Por Juan Pedro Denaday. En el marco de la crisis mundial, la situación económica de Argentina revela los puntos fuertes y las limitaciones de las transformaciones producidas por las tres gestiones desde el 2003. En este contexto se enmarca el conflicto entre Cristina y el máximo líder sindical.
Aunque no afrontemos los pronósticos catastróficos que los agoreros de la city practican desde hace tiempo como deporte nacional, ya es diagnóstico compartido que la situación de contracción económica internacional no puede más que repercutir en todas las latitudes, incluida la nuestra.
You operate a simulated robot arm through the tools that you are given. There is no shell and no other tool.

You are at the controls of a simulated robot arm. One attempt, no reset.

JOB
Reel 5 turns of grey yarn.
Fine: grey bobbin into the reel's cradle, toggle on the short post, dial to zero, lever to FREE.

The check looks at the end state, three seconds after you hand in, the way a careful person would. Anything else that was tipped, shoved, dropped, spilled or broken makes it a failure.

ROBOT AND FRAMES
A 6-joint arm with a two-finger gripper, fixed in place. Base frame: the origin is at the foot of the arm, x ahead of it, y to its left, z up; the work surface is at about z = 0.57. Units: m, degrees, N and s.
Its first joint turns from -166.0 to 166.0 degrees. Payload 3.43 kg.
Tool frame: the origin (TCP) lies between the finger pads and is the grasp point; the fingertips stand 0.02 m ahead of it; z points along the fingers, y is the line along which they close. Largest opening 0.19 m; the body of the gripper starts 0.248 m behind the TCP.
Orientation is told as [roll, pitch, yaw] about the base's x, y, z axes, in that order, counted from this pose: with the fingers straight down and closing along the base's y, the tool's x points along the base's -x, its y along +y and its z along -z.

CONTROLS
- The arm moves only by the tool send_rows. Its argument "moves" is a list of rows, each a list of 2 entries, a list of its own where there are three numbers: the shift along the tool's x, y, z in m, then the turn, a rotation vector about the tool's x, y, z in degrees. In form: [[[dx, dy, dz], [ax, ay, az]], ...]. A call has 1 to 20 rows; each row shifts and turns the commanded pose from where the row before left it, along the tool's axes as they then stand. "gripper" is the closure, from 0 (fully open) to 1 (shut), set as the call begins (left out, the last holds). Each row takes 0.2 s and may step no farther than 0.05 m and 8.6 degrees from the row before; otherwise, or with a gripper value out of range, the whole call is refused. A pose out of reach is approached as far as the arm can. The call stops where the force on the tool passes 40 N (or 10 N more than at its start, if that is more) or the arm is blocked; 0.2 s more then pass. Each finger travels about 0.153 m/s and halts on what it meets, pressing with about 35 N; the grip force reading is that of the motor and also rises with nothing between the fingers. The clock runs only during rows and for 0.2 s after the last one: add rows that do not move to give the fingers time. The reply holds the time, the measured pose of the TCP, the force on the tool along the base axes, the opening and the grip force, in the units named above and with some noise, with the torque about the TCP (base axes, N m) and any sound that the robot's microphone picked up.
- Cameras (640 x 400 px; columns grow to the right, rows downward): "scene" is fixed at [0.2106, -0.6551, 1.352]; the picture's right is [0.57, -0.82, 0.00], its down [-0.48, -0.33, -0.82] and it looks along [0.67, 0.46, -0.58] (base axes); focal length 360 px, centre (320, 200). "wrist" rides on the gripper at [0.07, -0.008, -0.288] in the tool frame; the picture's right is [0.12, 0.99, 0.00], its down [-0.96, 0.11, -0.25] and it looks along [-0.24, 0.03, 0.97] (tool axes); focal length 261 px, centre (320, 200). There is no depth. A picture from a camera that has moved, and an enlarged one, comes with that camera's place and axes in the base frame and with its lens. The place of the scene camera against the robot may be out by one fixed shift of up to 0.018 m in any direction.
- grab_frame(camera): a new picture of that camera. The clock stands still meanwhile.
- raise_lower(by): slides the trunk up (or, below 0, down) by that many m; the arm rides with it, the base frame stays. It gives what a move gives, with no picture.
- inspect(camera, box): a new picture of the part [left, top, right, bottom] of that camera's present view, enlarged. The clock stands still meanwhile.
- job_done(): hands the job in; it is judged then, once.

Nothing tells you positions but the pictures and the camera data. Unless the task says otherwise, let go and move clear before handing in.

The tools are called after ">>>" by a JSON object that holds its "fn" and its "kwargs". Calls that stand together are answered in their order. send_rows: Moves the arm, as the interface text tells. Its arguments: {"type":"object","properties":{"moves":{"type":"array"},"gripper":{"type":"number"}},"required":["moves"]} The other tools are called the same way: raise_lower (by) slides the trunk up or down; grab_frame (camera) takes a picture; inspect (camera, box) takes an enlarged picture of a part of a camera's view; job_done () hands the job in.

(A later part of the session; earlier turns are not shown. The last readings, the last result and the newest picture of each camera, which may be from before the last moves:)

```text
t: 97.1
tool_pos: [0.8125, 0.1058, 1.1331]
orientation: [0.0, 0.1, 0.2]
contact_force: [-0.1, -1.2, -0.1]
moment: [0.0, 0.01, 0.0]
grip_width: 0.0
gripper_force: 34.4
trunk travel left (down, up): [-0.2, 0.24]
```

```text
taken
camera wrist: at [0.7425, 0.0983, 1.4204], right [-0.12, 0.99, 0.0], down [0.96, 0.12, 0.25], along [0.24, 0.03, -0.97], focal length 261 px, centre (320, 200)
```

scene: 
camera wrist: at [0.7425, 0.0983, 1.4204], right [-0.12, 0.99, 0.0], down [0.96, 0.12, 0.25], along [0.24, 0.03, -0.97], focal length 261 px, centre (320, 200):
Nuestro país ha ganado en soberanía a través de un conjunto de medidas macro-económicas ampliamente conocidas -las últimas fueron la recuperación de YPF y la reforma de la Carta Orgánica del Banco Central- que nos permiten afrontan la crisis internacional con medidas contra-cíclicas cuya resultante es muy diferente a si se aplicaran las medidas de la ortodoxia neoliberal, una verdadera irracionalidad que sólo puede estar en la cabeza de economistas formateados por la formación neoclásica. No obstante, Argentina se encuentra en buena medida expuesta no precisamente por lo que dicen los liberales, sino porque todavía mantiene una economía altamente extranjerizada, que provoca constante fuga de capitales por gira de divisas; mantiene buena parte de sus actividades desreguladas y sin carga impositiva; conserva una estructura oligopolizada en las ramas claves de la economía, lo que otorga un enorme poder al capital como formador de precios; la renegociación ha aliviado pero no eliminado el peso financiero del pago riguroso de la deuda externa; aunque ha ampliado considerablemente su mercado interno a través del estímulo de la demanda agregada, en términos estructurales la industrialización es parcial y seguimos en condiciones de fuerte dependencia con respecto a nuestra estructura agraria y su capacidad de colocación en el mercado mundial. Avanzar en el desarrollo de una economía endógena y auto-sustentada estratégicamente planificada por el Estado, con actividad privada pero en función social, no puede hacerse de la mano de “burgueses nacionales” con escasa vocación de tales, sino apoyados en el pueblo y los trabajadores organizados.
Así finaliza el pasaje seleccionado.